A common task when comparing lists in Python is to identify elements that are present in one list but absent from another. This operation is conceptually known as finding the "set difference".

This guide demonstrates several Pythonic methods to efficiently find these differing elements using sets, list comprehensions, loops, and NumPy.

Understanding the Goal: Set Difference

The core idea is to find all items that belong to a first collection (List A) but do not belong to a second collection (List B). It's important to note that this operation is not symmetrical: the elements in A but not in B are generally different from the elements in B but not in A.

Example:

  • list_A = [1, 2, 3, 4]
  • list_B = [3, 4, 5, 6]
  • Elements in list_A not in list_B are [1, 2].
  • Elements in list_B not in list_A are [5, 6].

Method 1: Using Sets (Recommended for Efficiency & Uniqueness)

Sets are unordered collections of unique elements. They provide highly efficient methods for set operations, including difference. This method finds unique elements in the first list that are not in the second.

The set.difference() Method

Convert the lists to sets and use the difference() method.

list_a = ['apple', 'banana', 'cherry', 'apple'] # Note duplicate 'apple'
list_b = ['banana', 'date', 'fig']

# Convert lists to sets (duplicates in list_a are removed)
set_a = set(list_a) # {'apple', 'banana', 'cherry'}
set_b = set(list_b) # {'banana', 'date', 'fig'}

# Find elements in set_a that are not in set_b
difference_a_b = set_a.difference(set_b)
# Convert back to list (order is not guaranteed)
result_list_a_b = list(difference_a_b)
print(f"Elements in list_a not in list_b: {result_list_a_b}")
# Output: Elements in list_a not in list_b: ['cherry', 'apple'] (order may vary)

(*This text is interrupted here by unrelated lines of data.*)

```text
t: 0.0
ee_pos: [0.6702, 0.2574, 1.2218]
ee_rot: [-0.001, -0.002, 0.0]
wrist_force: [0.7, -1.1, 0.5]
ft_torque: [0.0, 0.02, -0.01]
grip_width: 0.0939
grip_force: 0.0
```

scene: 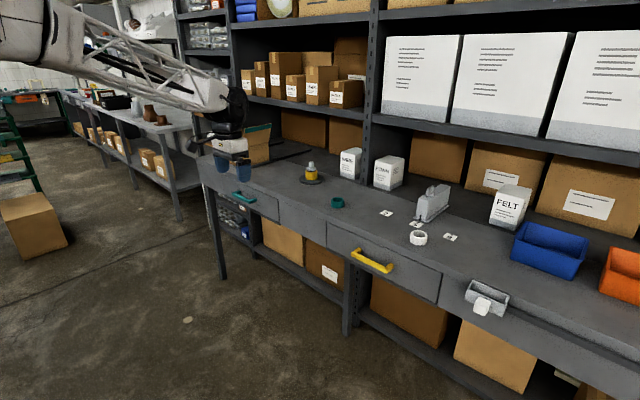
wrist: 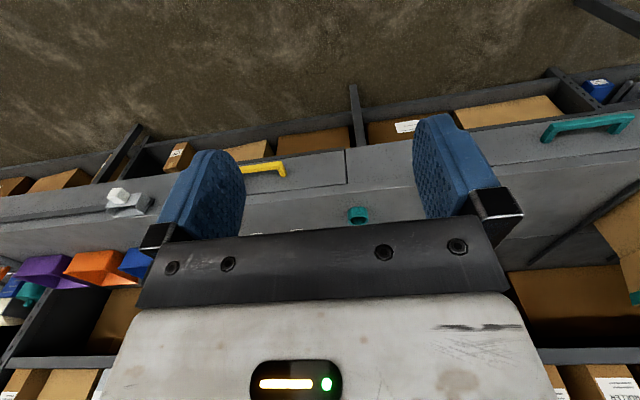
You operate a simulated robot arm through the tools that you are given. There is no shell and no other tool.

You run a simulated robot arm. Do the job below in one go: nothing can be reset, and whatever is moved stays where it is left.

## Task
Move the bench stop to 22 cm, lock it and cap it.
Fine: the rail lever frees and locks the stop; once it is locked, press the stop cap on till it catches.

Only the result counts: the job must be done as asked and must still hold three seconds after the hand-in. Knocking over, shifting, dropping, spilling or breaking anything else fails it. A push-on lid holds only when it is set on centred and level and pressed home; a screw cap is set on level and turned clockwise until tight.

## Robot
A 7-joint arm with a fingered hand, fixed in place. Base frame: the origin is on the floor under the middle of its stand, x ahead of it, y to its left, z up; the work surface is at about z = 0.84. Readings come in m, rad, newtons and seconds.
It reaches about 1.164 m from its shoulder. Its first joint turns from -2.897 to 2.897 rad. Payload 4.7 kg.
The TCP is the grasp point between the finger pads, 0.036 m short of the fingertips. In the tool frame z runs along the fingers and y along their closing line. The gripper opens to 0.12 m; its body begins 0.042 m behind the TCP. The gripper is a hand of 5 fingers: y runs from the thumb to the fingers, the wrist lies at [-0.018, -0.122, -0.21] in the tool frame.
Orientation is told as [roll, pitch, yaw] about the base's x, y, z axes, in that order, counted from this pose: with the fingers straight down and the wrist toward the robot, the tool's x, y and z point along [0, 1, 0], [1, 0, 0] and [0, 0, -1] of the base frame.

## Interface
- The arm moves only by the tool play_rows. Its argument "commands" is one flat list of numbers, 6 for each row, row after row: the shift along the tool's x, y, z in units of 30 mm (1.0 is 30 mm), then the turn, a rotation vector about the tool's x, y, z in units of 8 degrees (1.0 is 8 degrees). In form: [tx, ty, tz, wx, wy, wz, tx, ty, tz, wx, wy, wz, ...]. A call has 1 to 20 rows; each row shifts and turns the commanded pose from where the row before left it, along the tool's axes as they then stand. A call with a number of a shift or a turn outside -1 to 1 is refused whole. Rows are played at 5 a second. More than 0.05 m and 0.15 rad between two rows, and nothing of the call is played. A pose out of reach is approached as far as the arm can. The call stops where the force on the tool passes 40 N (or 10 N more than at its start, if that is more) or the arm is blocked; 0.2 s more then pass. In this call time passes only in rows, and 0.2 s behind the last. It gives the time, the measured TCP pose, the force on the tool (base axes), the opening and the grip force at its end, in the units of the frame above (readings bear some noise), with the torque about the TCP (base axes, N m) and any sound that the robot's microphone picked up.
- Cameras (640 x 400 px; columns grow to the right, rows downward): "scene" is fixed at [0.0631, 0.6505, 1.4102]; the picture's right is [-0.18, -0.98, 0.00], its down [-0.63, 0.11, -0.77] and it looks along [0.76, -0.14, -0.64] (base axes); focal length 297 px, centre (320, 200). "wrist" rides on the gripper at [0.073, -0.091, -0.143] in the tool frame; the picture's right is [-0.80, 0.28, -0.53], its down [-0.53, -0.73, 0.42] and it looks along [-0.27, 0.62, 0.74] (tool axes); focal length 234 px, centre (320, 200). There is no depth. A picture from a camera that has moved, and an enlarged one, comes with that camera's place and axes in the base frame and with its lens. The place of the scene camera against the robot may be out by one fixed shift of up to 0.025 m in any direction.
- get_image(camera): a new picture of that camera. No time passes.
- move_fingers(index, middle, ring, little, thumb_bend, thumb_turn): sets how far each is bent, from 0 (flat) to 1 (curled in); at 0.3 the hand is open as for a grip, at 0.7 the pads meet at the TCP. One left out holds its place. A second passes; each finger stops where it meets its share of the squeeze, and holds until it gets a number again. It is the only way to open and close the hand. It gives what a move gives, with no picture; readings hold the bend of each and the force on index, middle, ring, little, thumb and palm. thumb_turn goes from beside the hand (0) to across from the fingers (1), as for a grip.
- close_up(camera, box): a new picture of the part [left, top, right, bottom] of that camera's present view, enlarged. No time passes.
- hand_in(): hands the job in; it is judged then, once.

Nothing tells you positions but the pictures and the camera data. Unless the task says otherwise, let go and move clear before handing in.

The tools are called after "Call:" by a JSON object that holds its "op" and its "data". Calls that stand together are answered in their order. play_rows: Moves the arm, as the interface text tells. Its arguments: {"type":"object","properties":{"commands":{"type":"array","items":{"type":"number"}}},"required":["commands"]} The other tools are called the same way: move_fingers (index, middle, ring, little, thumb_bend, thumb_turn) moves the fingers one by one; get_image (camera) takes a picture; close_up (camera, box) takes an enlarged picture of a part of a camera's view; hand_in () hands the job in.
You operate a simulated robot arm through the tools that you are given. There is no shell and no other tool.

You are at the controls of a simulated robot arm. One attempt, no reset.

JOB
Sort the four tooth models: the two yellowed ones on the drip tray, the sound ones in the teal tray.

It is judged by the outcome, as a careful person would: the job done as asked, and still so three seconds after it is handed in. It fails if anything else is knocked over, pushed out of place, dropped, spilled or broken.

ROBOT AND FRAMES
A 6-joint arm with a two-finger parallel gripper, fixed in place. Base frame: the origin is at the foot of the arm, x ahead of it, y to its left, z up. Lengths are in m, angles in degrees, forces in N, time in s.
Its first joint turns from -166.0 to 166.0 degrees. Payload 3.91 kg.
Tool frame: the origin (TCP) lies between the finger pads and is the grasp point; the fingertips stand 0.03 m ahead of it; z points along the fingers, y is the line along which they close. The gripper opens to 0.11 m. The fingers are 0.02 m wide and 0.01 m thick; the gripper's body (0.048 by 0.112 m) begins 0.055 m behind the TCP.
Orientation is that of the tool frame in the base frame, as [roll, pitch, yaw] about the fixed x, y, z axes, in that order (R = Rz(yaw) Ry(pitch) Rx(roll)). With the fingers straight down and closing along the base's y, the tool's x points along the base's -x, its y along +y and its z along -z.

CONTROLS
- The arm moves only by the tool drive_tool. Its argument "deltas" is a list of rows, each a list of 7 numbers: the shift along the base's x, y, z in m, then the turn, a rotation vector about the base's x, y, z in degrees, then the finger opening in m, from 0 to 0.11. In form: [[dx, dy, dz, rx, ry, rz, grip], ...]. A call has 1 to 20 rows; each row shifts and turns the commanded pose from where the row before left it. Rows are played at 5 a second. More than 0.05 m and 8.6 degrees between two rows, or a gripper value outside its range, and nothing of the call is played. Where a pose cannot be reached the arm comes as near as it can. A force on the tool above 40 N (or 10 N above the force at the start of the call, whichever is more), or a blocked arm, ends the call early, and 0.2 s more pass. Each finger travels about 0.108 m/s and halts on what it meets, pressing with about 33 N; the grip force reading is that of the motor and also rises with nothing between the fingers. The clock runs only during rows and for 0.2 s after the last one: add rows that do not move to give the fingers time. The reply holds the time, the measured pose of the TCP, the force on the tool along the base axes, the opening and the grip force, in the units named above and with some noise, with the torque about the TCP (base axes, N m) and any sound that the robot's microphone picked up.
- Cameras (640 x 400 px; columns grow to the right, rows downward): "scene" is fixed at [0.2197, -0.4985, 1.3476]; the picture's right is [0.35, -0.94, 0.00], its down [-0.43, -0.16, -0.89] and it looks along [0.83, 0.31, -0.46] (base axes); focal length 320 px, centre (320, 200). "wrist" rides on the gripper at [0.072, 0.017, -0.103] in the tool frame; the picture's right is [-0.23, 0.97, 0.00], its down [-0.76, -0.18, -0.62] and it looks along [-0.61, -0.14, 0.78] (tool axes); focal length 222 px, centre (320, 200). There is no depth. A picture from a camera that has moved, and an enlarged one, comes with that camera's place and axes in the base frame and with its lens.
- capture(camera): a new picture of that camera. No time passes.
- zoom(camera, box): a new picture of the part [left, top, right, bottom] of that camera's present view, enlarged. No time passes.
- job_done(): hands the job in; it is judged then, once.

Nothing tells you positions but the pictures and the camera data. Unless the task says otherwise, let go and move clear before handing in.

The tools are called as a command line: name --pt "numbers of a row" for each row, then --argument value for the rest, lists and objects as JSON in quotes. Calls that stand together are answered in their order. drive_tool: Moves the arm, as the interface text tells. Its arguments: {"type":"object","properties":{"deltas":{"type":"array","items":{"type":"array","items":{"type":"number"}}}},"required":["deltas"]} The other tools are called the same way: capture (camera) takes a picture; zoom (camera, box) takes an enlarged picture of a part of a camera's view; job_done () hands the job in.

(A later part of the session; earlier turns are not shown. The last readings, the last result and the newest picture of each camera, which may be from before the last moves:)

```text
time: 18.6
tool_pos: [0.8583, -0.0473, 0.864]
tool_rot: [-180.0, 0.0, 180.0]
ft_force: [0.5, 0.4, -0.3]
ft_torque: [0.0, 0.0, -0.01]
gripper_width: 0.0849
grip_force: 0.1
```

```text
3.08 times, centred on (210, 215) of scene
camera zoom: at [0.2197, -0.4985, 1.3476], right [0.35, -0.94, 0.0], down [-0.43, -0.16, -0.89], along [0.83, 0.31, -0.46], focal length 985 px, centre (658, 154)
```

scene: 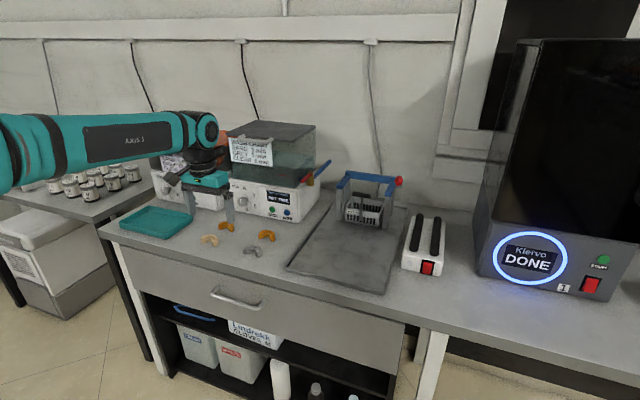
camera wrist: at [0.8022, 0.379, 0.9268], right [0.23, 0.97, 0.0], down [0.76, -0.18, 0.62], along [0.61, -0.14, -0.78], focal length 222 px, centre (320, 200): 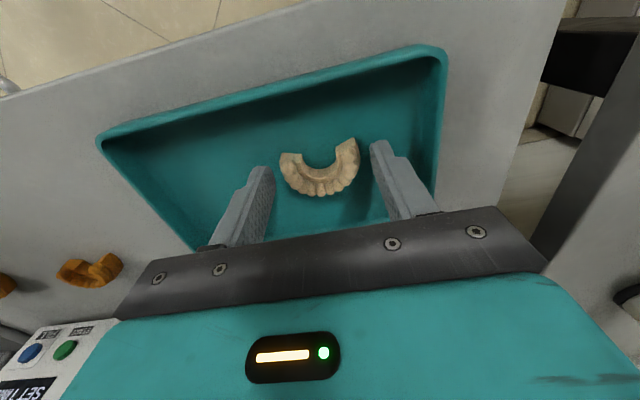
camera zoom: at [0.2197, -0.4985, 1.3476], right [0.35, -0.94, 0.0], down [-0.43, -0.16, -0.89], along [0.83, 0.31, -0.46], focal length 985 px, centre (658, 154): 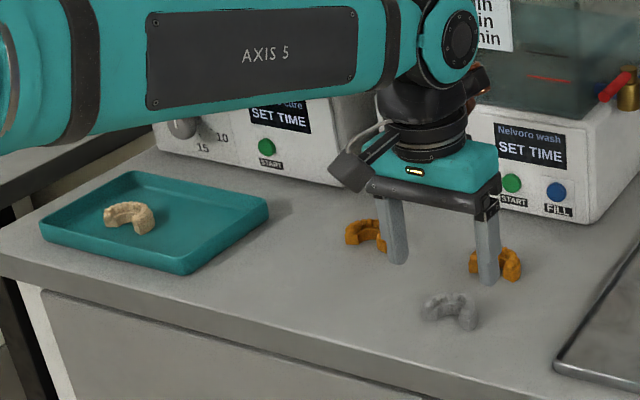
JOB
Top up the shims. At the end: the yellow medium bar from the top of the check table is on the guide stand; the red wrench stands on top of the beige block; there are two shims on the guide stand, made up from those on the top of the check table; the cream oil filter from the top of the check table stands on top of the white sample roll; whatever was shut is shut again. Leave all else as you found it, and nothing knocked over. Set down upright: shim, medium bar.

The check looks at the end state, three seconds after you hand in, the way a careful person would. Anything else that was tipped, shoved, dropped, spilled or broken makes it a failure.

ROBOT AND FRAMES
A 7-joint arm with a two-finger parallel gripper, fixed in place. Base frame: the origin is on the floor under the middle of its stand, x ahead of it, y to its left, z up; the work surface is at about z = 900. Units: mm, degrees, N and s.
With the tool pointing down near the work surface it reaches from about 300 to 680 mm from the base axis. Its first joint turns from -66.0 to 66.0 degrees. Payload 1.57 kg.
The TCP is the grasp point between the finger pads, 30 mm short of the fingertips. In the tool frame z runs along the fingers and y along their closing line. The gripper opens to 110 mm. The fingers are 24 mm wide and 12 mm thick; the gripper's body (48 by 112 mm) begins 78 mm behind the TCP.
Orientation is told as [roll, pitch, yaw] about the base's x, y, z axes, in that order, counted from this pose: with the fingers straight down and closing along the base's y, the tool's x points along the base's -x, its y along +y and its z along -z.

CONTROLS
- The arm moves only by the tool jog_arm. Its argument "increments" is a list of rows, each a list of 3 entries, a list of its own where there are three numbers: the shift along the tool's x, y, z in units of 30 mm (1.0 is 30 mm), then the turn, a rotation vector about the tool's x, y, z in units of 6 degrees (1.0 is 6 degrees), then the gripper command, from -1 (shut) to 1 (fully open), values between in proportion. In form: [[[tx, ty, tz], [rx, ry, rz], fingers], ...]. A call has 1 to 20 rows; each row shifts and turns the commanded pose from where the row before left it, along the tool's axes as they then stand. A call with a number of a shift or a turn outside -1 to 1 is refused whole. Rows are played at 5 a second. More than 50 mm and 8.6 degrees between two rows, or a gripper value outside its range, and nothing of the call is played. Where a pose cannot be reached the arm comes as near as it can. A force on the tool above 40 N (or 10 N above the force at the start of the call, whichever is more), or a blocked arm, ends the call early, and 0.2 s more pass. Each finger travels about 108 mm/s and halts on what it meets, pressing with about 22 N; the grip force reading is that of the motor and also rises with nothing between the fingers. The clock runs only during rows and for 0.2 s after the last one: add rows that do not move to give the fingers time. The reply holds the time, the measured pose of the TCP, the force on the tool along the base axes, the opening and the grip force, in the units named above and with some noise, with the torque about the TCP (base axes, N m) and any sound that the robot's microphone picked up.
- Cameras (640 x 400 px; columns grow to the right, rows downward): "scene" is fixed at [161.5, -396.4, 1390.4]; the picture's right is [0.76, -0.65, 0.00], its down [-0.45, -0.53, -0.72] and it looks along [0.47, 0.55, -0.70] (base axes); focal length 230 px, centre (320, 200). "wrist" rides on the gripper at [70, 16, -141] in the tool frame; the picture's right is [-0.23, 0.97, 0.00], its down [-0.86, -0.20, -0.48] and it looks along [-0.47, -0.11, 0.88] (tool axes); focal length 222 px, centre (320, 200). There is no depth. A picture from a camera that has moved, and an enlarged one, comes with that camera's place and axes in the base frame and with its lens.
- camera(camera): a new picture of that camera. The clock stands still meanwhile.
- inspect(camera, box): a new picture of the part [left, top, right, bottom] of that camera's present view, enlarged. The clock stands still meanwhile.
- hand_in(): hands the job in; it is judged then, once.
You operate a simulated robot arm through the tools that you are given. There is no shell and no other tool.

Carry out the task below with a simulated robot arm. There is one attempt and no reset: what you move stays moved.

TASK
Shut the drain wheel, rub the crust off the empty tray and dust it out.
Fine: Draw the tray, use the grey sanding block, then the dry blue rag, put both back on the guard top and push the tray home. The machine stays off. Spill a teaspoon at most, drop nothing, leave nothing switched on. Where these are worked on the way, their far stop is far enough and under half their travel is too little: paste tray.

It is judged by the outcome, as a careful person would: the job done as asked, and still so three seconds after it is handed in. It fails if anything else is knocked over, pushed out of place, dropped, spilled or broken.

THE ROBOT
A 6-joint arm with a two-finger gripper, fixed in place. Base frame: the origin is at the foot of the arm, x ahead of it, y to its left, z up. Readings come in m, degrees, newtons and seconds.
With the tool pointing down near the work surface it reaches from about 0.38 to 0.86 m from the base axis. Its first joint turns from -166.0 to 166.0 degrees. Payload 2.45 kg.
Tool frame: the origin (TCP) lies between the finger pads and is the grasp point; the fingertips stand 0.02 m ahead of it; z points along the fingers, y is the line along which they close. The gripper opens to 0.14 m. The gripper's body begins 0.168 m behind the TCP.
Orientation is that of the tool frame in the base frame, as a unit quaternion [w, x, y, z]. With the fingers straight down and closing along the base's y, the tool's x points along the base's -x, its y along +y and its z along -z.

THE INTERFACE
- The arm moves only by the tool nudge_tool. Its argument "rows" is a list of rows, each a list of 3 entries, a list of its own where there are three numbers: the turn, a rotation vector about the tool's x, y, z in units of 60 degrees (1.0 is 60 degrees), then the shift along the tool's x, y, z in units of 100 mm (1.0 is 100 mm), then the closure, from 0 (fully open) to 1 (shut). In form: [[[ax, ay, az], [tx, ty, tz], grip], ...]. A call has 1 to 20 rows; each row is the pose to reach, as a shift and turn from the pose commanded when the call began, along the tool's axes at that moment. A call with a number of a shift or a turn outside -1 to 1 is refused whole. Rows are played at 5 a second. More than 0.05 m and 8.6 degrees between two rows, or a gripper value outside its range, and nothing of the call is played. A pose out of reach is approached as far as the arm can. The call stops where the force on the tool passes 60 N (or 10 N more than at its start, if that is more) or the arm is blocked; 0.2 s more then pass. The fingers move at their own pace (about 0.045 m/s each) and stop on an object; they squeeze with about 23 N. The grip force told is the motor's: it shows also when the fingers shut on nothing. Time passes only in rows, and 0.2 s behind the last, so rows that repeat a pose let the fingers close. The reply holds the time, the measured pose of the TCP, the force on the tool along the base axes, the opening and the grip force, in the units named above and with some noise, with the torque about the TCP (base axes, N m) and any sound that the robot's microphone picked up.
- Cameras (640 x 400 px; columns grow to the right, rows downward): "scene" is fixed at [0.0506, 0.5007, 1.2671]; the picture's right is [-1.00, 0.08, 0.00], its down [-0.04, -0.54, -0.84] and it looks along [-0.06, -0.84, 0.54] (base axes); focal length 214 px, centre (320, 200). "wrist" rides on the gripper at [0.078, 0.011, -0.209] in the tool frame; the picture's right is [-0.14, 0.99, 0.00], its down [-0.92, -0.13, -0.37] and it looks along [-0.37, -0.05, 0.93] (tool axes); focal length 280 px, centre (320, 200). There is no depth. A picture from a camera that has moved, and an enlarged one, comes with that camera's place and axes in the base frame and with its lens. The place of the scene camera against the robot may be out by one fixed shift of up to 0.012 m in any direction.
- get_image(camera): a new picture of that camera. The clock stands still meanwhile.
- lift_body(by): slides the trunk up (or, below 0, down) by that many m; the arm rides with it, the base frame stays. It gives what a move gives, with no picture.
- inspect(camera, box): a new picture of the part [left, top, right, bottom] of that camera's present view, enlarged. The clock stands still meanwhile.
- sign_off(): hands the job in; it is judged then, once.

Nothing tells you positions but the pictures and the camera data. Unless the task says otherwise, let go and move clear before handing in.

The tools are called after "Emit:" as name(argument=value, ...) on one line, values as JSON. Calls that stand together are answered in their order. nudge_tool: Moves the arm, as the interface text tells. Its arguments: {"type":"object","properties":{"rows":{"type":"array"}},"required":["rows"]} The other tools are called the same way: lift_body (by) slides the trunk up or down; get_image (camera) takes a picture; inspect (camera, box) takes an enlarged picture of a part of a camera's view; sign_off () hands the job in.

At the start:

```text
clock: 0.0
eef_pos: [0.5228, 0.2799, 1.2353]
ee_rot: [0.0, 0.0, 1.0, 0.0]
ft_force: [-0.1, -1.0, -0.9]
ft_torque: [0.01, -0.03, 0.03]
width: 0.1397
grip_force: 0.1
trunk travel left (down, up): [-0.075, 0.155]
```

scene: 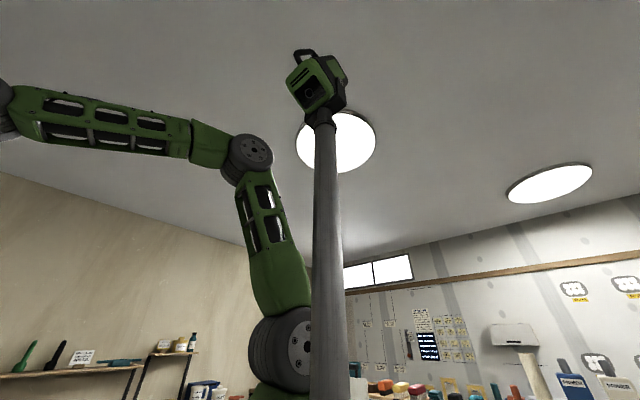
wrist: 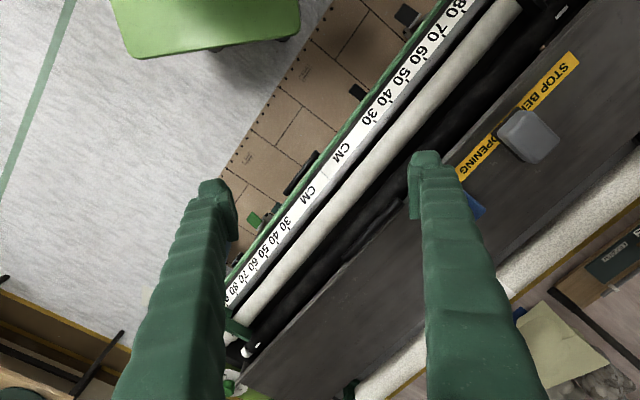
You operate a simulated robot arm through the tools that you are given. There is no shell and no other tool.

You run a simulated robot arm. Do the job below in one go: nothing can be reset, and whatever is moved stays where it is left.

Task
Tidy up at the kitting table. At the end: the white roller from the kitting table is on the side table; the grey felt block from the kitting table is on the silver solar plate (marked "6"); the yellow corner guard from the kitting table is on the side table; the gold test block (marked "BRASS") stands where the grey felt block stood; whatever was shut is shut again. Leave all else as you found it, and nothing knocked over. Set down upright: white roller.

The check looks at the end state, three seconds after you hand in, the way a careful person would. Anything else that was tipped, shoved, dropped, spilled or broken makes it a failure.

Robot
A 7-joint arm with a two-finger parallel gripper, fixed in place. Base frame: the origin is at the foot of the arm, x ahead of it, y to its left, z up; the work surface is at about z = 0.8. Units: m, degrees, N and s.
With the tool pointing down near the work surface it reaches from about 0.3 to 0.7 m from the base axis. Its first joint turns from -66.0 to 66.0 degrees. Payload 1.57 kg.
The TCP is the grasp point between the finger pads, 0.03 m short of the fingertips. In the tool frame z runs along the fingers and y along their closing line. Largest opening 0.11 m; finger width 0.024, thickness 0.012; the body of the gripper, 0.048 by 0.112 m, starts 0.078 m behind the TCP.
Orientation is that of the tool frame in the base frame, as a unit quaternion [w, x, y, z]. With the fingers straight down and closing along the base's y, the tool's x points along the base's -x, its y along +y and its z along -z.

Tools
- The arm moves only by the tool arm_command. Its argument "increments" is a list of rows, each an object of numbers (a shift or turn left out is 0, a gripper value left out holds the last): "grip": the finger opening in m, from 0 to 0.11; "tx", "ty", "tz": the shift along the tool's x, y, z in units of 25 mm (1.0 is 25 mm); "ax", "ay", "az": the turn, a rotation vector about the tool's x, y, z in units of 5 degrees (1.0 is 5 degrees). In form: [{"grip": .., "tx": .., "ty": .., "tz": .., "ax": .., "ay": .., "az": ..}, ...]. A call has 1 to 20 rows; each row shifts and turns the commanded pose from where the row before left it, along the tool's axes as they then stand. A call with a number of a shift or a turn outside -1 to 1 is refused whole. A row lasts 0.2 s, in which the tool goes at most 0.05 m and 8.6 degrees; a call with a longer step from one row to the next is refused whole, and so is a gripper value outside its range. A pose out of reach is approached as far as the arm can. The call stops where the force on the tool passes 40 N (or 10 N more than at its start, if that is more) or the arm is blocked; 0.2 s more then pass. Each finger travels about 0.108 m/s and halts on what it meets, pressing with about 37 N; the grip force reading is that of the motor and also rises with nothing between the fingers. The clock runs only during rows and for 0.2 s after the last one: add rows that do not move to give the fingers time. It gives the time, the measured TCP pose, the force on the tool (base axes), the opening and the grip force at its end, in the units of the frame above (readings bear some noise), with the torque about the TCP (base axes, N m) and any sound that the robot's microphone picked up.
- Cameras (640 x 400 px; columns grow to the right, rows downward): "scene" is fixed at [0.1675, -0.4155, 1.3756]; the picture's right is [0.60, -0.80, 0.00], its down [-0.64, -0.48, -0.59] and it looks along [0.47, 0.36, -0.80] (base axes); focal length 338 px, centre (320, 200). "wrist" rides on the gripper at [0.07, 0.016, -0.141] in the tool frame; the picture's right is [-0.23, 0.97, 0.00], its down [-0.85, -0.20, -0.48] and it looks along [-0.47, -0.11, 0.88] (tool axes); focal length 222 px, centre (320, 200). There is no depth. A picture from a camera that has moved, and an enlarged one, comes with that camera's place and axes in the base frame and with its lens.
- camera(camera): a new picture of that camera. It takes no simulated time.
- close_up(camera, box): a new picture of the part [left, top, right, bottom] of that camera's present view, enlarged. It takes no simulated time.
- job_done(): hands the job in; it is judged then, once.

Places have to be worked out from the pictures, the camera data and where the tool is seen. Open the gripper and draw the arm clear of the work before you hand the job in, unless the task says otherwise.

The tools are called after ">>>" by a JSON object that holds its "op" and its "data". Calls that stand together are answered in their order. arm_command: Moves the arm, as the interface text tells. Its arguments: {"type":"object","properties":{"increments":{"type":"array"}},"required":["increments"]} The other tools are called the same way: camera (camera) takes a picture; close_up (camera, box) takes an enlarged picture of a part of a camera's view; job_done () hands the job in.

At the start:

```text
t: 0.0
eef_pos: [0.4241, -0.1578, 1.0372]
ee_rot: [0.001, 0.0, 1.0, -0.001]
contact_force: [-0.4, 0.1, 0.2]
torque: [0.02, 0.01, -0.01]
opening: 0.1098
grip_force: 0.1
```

# Find elements in set_b that are not in set_a
difference_b_a = set_b.difference(set_a)
result_list_b_a = list(difference_b_a)
print(f"Elements in list_b not in list_a: {result_list_b_a}")
# Output: Elements in list_b not in list_a: ['fig', 'date'] (order may vary)
  • set(list_a): Creates a set from the list, removing duplicates.
  • set_a.difference(set_b): Returns a new set containing elements from set_a that are not present in set_b.
  • list(...): Converts the resulting set back to a list if needed.

The Subtraction Operator (-)

Sets also support the subtraction operator (-) as shorthand for the difference() method.

list_a = ['apple', 'banana', 'cherry', 'apple']
list_b = ['banana', 'date', 'fig']

set_a = set(list_a)
set_b = set(list_b)

# Using the subtraction operator
difference_a_b_op = set_a - set_b
result_list_a_b_op = list(difference_a_b_op)
print(f"A - B (operator): {result_list_a_b_op}")
# Output: A - B (operator): ['cherry', 'apple'] (order may vary)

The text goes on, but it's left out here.